O mais notável em Bagão Félix é a determinação e a consistência com que há vinte anos (desde que foi Secretário de Estado da Segurança Social em 1980-82) defende a mesma política de privatização parcial da protecção social pública - "partilha de responsabilidades" na sua linguagem cifrada - transferindo para o sector privado (mercado e instituições particulares de solidariedade social) uma fatia crescente da protecção social global. Ao fim de vinte anos, Bagão Félix vê finalmente a oportunidade de concluir a aplicação da sua política e não quer perdê-la. Para isso, e sabendo da oposição social com que pode contar, propõe-se actuar de modo muito gradualista, aparentemente minimalista, até que as transformações sejam irreversíveis e se imponham por si aos próprios adversários, entretanto desarmados pelo facto consumado. A sua política de oposição à universalidade dos direitos sociais assenta em dois pilares: protecção social residual e compensatória dos não trabalhadores; segurança social pública parcial para os trabalhadores. O primeiro pilar - que começou a pôr em prática em Maio de 1980 quando revogou o esquema mínimo de protecção social do governo de Maria de Lurdes Pintasilgo - será agora concretizado através da precarização do rendimento mínimo garantido, eliminando o seu carácter de direito, acentuando a compulsão ao trabalho e através da residualização das prestações (dirigidas aos grupos sociais mais vulneráveis, sob condição de recurso) em detrimento de uma selectividade sem erosão da universalidade dos direitos como consta da Lei de Bases.
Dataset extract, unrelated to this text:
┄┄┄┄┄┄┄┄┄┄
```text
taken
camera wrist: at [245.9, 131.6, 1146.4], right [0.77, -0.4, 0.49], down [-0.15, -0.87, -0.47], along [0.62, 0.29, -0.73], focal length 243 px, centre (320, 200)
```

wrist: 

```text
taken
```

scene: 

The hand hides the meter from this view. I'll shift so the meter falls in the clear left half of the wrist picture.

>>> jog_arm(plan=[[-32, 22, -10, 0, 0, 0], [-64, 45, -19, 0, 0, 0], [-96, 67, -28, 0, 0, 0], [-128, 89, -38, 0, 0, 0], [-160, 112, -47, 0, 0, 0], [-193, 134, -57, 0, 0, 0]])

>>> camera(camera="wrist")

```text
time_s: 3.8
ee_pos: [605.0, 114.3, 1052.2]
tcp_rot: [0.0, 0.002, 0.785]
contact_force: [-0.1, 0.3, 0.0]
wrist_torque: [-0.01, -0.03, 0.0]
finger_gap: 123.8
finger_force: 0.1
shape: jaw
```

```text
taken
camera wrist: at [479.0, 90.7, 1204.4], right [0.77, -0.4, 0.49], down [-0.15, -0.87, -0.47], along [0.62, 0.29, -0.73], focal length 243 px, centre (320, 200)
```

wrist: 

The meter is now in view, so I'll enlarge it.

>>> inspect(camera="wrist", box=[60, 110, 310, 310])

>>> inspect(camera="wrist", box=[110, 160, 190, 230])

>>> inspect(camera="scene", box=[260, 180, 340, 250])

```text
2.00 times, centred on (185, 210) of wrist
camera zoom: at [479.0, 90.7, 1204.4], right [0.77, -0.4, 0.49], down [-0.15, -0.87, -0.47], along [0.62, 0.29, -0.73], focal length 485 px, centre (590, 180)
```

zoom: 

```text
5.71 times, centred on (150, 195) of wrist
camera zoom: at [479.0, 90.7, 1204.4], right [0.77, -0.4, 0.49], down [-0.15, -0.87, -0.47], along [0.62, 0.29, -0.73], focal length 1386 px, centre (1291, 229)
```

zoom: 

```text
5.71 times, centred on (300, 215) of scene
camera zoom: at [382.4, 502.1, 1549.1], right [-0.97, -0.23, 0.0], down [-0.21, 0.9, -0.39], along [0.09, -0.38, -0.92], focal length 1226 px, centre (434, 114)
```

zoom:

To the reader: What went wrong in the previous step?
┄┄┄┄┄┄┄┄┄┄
O segundo pilar consiste no plafonamento, ou seja, na criação de pensões complementares, a partir de um certo número de salários mínimos, geridas por fundos de pensões. As grandes cautelas de Bagão Feliz nesta área são o outro lado da sua especial determinação. O importante para ele é tornar irreversível a privatização, por mais parcial que seja, uma vez que o seu alargamento ocorrerá por si. Para isso, basta acabar com o excedente actual da segurança social e posteriormente criar incentivos fiscais ao opting out. A estratégia é engenhosa. Passa facilmente despercebido que o excedente não é dinheiro do Estado, e sim dos trabalhadores e das empresas. Se os sindicatos e os movimentos sociais não estiverem atentos, a estratégia terá êxito. Tem, no entanto, um problema. Chega tarde demais, quando a segurança social privada entra em colapso na Inglaterra e as três grandes seguradoras estão a aconselhar muitos milhares dos seus pensionistas a voltar para o sistema estatal com a justificação, dada pelo presidente da Scottish Equitable, de que "com a queda das expectativas de rentabilidade dos mercados financeiros", o rendimento dos fundos de pensões "não está a crescer suficientemente para cobrir o aumento da longevidade". Para quem segue a doutrina social da Igreja, isto deve ser um sério aviso.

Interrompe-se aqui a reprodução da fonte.